(begin)

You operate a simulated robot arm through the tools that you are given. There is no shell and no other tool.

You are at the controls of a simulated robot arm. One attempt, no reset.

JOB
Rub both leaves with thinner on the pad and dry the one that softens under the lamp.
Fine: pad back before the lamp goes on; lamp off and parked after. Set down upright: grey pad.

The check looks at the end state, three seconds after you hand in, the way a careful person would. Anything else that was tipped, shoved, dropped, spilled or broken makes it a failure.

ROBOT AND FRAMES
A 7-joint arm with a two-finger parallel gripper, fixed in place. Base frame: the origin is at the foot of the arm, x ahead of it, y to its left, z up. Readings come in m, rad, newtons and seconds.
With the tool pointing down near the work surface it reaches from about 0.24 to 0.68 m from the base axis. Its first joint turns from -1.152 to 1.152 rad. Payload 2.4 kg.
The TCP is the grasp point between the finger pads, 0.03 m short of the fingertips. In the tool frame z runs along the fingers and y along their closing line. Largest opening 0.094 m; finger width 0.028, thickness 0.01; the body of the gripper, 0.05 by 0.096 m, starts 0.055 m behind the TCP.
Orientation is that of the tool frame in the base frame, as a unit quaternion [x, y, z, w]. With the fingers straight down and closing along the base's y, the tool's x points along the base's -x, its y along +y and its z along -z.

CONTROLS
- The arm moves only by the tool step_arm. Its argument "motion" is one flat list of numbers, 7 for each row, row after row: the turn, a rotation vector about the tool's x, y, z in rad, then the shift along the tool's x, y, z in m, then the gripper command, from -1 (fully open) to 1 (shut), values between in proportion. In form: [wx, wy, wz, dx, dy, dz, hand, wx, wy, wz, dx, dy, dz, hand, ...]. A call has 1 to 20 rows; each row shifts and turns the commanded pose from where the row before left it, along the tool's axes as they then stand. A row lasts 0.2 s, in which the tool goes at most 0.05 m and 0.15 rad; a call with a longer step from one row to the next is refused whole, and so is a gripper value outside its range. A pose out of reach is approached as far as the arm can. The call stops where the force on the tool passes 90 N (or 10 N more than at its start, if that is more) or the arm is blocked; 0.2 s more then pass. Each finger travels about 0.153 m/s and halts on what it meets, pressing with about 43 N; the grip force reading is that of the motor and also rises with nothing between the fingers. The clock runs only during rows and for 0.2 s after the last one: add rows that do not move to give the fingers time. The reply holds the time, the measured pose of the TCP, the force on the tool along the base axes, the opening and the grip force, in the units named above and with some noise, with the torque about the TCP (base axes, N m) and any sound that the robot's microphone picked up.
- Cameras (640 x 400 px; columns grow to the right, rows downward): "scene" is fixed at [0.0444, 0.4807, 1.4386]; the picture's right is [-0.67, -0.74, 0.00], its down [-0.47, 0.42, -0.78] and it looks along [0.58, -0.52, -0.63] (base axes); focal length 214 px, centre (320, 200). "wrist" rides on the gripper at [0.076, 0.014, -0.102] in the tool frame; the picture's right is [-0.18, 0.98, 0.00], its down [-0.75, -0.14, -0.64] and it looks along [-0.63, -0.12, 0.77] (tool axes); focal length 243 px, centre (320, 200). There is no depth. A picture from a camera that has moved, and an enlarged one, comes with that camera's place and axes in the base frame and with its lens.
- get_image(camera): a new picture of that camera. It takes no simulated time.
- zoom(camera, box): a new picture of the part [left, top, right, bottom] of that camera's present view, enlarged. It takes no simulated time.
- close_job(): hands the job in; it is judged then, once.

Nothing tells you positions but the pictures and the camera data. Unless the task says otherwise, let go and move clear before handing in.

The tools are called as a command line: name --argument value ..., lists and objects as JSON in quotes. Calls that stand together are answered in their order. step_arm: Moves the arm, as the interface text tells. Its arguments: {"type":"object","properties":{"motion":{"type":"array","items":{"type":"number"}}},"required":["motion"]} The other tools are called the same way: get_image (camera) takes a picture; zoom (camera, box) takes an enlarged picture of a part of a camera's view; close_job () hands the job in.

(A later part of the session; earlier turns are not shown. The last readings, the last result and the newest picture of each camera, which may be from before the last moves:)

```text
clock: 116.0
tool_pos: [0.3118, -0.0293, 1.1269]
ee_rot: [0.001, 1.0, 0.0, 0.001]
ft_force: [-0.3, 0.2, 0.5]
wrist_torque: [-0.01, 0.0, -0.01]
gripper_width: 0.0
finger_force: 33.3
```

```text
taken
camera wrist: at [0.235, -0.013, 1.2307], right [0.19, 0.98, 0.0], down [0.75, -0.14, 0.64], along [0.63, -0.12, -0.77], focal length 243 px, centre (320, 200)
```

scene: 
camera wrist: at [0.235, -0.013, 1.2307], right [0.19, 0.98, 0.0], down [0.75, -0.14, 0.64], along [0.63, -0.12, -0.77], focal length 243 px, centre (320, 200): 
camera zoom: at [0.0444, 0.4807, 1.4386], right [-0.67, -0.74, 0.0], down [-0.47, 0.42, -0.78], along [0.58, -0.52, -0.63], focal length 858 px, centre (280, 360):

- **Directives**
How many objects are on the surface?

(end)

- **Text segment**
(begin)

From Karen Selick, litigation director of the Canadian Constitution Foundation:
COURT OF APPEAL FOR ONTARO
B E T W E E N:
HER MAJESTY THE QUEEN
– and –
NOTICE OF MOTION FOR LEAVE TO APPEAL
PURSUANT TO S. 131 of the
PROVINCIAL OFFENCES ACT
TAKE NOTICE that a motion will be made before the presiding judge at Osgoode Hall, 130 Queen Street West, Toronto, Ontario on Friday, January 20, 2012 at 10:00 a.m. or as soon after that time as this motion can be heard, for an order under s. 131 of the Provincial Offences Act granting leave to appeal from the judgment of Justice Peter Tetley given on September 28, 2011 at Newmarket, Ontario, allowing, in part, the appeal by Her Majesty the Queen from the judgment of Justice of the Peace P. Kowarsky given on January 21, 2010 acquitting Michael Schmidt on charges of:
- Operating a plant without a licence, contrary to ss. 15(1) of the Milk Act, R.S.O. 1990, Chapter M-12
- Selling or distributing unpasteurized milk, contrary to ss. 18(1) of the Health Protection and Promotion Act, R.S.O. 1990, Chapter H-7
- Selling or distributing unpasteurized milk products, contrary to ss. 18(2) of the Health Protection and Promotion Act, R.S.O. 1990, Chapter H-7,
and from the judgment of Justice Peter Tetley given on November 25, 2011 regarding the sentence for the above-noted offences.
TAKE NOTICE that the applicant will also seek an extension of time for this motion should it prove necessary.
THE SPECIAL GROUNDS FOR LEAVE TO APPEAL ARE:
- The applicant was acquitted at trial but has now been convicted on appeal.
- The interpretation of the relevant sections of the Milk Act and the Health Protection and Promotion Act have never previously been considered by a court in the Province of Ontario.
- The judgment introduces uncertainty into the law, making it impossible for individuals who are similarly situated to the applicant to determine whether they are breaching the law or not.
- The judgment personally affects approximately 150 Ontario individuals or families who believed themselves to be in a contractual relationship (referred to in the proceedings below as “cow-sharing”) with the applicant Michael Schmidt, which relationship purported to give them certain rights to property that are now placed in limbo as a result of the judgment.
- There are several hundred other Ontario residents who are known to belong to other cow-sharing programs similar to that of Michael Schmidt’s, whose rights are also affected by the judgment.
- Thousands of Ontario residents are either current or would-be consumers of unpasteurized milk to whom the interpretation of the aforementioned statutes has significant importance for health reasons.
- The interpretation of the word “distribute” in the aforementioned statutes potentially affects approximately 6,000 dairy farmers in Ontario, while the interpretation of the word “plant” potentially affects every Ontario householder and restaurateur.
- The case involves constitutional issues pertaining to the interpretation of “security of the person” under s. 7 of the Canadian Charter of Rights and Freedoms, including the right of an individual to determine what foods and beverages he or she puts into his or her own body; and as such, the issue is of potential interest to all Canadians because it affects their daily lives.
- The case involves the interpretation of the word “liberty” under s. 7 of the Charter and challenges the restrictive and highly subjective interpretations which Canadian courts have hitherto placed on that word; as such, the issue is of potential interest to all Canadians.

(end)

- **Directives**
1/ Extract from the text segment the words running from "- The case involves the" to "to all Canadians.".
2/ Take up the text segment again after its last words.

- **Responses in order**
1/
- The case involves the interpretation of the word “liberty” under s. 7 of the Charter and challenges the restrictive and highly subjective interpretations which Canadian courts have hitherto placed on that word; as such, the issue is of potential interest to all Canadians.

2/
- The case involves a constitutional claim of discrimination under s. 15 of the Charter on the basis of residence, and is therefore of potential issue to all Canadians.
- The Premier of Ontario personally expressed his view of the importance of this case prior to the appeal below, saying that he had a “responsibility to take this to a higher court and give the judge there an opportunity to speak to this.”
- The case has received wide publicity in all major media and has demonstrated itself to be of great interest to the Canadian public.
THE GROUNDS FOR APPEAL ARE:
- The learned judge erred by denying the accused natural justice and a fair, impartial appeal hearing, and in particular by:
- Relying upon numerous purported grounds of appeal which were not advanced by the appellants below (i.e. the prosecutors) either in their factum or in oral argument and which the applicant therefore had no opportunity to address; and
- Conducting his own legal research subsequent to the appeal hearing and relying upon extensive jurisprudence which had not been referred to by any of the parties, without notifying counsel or providing them with an opportunity to make response thereto.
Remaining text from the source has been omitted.